> [What is required]: Give the stretch of the quoted text that starts with "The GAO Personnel" and ends with "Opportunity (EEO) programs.", unchanged.

* Begin Quoted text *

The GAO Personnel Act of 1980 gave the agency its own personnel system, 
separate from that of the executive branch, and it increased the 
agency's flexibility in hiring, paying, and managing its workforce. The 
act also created the Personnel Appeals Board (PAB), a body independent 
from GAO management, to hear GAO employee issues related to 
discrimination and prohibited personnel actions and to conduct 
oversight of Equal Employment Opportunity (EEO) programs. 

In the past decade, GAO has taken steps toward diversity management, 
which aims to create and maintain a positive work environment where the 
similarities and differences of individuals are valued, so that all can 
reach their potential and maximize their contributions to an 
organization's strategic goals and objectives. In 2001, GAO created its 
Office of Opportunity and Inclusiveness (OOI) and gave the office 
responsibility for: (1) helping to create a fair and inclusive work 
environment by incorporating diversity principles in GAO's strategic 
plan and throughout its human capital policies and programs, (2) 
handling discrimination complaints, and (3) managing the agency's EEO 
activities. OOI has a total of six staff members, including the 
Managing Director. 

GAO Has Improved Diversity, and Information from Annual Diversity Plans 
Will Help to Manage Future Progress: 

GAO has made progress in building a more diverse profile of its SES and 
managerial ranks. Moreover, as shown in figure 1, GAO's leadership is 
generally more diverse in comparison with executive branch agencies and 
the civilian labor force. At the same time, gaps remain in the 
representation of women and minorities in the agency's leadership. 
GAO's June 2008 Workforce Diversity Plan[Footnote 10] has identified 
low representation of African-American women, Asian- 
Americans,[Footnote 11] Hispanics, and individuals with targeted 
disabilities[Footnote 12] among its SES and managers. The agency has a 
variety of leading diversity management practices to help reshape its 
workforce. The challenge facing GAO is to strategically manage its 
efforts to efficiently and effectively achieve greater diversity in its 
leadership. The Acting Comptroller General has stated that the agency 
intends to annually prepare a diversity plan in the spirit of EEOC's MD-
715 guidance, which will provide the agency with information essential 
to effectively and efficiently managing its diversity efforts. 

Figure 1: Comparison of Percentage of Women and Minorities in GAO's 
Senior Executive Service and at Manager Level with Executive Branch 
Agencies and Civilian Labor Force, Fiscal Year 2007: 

This figure is a combination of two vertical bar graphs showing a 
comparison of percentage of women and minorities in GAO's senior 
Executive service and at manager level with Executive branch agencies 
and Civilian labor force, fiscal year 2007. The X axis in both graphs 
represent the type of minority or gender and the Y axis represents the 
percentage. The individual bars represent GAO, Executive branch 
agencies, and Civilian labor force.

* End Quoted text *
* Begin Recorded information *

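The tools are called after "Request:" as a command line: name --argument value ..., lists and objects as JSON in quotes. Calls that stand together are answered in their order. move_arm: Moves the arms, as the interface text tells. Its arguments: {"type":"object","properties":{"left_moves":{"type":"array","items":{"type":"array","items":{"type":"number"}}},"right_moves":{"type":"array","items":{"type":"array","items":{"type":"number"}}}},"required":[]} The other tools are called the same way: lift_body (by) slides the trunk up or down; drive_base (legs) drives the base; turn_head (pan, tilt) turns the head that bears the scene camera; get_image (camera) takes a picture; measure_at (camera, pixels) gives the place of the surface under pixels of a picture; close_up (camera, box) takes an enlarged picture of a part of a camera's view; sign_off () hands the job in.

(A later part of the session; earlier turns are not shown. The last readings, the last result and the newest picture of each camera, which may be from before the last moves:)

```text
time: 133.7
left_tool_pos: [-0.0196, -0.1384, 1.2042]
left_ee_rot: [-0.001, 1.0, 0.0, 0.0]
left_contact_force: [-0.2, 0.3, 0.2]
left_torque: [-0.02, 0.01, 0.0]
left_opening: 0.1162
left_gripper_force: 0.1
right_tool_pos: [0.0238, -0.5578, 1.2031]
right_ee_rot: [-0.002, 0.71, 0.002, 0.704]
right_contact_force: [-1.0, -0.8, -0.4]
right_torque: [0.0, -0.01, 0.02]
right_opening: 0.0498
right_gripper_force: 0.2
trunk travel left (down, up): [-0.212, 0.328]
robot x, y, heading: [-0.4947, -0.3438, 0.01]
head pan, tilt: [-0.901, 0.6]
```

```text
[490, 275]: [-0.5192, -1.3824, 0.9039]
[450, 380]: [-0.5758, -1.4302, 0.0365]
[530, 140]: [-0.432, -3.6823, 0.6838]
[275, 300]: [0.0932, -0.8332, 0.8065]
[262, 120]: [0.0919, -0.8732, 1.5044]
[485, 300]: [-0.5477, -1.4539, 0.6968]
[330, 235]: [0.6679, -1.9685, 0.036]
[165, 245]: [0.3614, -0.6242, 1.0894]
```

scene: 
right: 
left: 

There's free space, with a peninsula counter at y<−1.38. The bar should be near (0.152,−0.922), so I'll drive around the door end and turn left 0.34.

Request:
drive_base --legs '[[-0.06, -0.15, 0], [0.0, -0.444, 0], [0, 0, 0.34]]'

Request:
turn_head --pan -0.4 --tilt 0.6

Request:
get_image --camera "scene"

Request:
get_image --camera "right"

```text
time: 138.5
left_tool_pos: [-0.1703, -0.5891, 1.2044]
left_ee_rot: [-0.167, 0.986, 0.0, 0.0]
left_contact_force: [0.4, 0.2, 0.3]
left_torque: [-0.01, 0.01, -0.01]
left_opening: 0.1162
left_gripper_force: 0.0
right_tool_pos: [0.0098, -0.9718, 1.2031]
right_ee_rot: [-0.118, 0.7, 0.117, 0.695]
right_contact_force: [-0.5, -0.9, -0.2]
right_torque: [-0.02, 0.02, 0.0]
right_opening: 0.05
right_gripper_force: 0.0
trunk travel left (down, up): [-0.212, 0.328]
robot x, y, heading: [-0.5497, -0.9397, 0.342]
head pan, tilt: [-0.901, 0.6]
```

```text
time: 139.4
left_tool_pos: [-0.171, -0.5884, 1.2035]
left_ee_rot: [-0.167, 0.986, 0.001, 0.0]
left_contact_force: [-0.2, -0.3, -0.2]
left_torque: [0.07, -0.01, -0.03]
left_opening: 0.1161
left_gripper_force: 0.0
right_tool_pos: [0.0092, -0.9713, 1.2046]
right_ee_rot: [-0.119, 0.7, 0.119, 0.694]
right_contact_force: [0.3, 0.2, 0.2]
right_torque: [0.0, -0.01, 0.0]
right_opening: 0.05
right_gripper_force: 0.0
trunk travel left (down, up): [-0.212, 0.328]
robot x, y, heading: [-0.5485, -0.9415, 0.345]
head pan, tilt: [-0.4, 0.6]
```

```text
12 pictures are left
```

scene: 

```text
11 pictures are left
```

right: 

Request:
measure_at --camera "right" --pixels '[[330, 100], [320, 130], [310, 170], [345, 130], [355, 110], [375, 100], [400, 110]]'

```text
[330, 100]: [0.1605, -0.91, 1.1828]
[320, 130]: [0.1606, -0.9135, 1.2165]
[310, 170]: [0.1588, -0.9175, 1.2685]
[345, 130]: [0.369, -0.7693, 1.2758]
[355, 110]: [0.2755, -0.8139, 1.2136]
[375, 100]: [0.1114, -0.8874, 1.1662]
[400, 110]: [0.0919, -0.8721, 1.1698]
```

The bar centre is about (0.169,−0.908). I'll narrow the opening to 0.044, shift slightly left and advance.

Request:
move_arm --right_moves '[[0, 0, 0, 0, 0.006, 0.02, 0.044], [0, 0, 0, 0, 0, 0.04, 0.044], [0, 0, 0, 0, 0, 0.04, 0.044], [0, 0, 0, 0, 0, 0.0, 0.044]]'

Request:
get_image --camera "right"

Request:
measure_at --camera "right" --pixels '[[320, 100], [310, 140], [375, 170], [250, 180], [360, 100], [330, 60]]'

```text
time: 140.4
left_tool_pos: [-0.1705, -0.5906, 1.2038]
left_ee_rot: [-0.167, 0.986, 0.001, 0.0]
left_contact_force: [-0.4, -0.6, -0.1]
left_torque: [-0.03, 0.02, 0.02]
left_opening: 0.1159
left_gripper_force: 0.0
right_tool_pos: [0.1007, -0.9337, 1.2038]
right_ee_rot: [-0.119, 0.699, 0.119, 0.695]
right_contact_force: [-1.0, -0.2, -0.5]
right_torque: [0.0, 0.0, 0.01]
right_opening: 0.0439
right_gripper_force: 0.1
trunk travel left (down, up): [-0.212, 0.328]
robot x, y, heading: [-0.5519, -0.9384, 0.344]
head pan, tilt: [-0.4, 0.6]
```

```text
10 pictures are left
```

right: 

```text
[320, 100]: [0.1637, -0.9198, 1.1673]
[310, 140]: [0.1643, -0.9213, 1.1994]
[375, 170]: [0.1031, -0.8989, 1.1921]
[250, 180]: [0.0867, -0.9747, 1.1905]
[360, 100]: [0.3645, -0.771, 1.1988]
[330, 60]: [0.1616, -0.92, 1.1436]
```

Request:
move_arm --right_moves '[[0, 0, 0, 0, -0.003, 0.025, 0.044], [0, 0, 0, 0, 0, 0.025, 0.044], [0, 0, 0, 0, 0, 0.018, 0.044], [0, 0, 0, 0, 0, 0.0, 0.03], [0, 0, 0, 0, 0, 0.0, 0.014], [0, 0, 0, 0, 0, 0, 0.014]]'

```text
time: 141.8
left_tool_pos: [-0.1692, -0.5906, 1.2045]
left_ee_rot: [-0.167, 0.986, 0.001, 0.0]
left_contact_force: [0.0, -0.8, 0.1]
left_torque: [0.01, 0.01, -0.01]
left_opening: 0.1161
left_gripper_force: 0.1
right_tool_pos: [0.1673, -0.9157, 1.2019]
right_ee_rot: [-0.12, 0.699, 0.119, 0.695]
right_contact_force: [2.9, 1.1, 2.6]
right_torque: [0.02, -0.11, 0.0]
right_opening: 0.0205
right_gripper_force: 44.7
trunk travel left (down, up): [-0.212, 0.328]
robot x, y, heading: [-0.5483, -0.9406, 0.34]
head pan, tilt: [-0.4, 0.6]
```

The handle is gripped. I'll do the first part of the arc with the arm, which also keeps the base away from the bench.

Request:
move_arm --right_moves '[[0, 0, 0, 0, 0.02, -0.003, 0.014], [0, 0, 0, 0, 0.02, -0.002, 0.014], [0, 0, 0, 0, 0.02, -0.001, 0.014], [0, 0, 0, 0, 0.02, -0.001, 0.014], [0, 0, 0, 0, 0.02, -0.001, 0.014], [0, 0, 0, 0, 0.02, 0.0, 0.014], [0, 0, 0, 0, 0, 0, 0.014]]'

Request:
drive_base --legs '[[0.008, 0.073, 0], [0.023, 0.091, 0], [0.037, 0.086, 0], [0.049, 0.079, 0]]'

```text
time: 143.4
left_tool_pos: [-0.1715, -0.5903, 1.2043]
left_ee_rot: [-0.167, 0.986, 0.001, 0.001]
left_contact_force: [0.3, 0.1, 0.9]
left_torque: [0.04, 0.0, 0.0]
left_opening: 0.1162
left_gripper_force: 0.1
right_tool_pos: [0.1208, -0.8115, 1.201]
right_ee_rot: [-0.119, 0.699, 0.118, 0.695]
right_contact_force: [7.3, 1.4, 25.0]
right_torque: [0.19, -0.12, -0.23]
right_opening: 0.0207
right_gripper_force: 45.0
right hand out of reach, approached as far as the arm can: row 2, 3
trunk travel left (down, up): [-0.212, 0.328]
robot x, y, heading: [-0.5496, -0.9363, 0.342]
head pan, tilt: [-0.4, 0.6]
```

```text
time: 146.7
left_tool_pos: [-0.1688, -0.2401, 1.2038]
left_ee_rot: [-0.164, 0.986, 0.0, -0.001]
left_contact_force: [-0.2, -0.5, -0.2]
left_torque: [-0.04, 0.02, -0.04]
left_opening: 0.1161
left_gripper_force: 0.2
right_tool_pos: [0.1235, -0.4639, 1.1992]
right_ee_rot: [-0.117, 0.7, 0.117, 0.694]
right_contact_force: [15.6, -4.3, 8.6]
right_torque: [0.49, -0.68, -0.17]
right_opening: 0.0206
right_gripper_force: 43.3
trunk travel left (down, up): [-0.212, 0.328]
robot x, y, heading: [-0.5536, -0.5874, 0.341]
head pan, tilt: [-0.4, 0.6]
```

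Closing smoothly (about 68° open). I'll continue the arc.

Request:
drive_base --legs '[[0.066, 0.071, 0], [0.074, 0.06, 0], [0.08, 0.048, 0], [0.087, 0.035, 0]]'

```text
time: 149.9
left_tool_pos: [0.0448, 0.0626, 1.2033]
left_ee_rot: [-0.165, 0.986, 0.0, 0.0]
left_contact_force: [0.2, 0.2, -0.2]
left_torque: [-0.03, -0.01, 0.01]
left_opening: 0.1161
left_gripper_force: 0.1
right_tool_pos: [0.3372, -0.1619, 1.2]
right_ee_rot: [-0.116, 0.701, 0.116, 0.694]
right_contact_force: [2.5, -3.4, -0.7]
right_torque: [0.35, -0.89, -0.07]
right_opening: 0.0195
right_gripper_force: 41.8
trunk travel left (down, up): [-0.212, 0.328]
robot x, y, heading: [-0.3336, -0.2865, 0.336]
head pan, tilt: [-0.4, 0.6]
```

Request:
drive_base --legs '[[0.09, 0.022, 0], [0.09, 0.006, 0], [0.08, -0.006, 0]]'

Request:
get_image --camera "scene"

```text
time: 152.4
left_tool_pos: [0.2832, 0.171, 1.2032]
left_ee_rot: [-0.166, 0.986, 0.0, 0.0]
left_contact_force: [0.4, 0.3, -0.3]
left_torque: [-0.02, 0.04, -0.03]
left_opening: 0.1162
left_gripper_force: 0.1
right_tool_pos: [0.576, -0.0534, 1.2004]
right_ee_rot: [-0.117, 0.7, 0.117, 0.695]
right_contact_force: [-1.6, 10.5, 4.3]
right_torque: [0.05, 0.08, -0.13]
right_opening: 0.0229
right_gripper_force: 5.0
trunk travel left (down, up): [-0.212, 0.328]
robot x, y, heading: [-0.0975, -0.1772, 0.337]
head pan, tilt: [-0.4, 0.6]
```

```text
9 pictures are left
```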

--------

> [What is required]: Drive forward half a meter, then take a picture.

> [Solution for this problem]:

* End Recorded information *

> [Solution for this problem]:
The GAO Personnel Act of 1980 gave the agency its own personnel system, 
separate from that of the executive branch, and it increased the 
agency's flexibility in hiring, paying, and managing its workforce. The 
act also created the Personnel Appeals Board (PAB), a body independent 
from GAO management, to hear GAO employee issues related to 
discrimination and prohibited personnel actions and to conduct 
oversight of Equal Employment Opportunity (EEO) programs.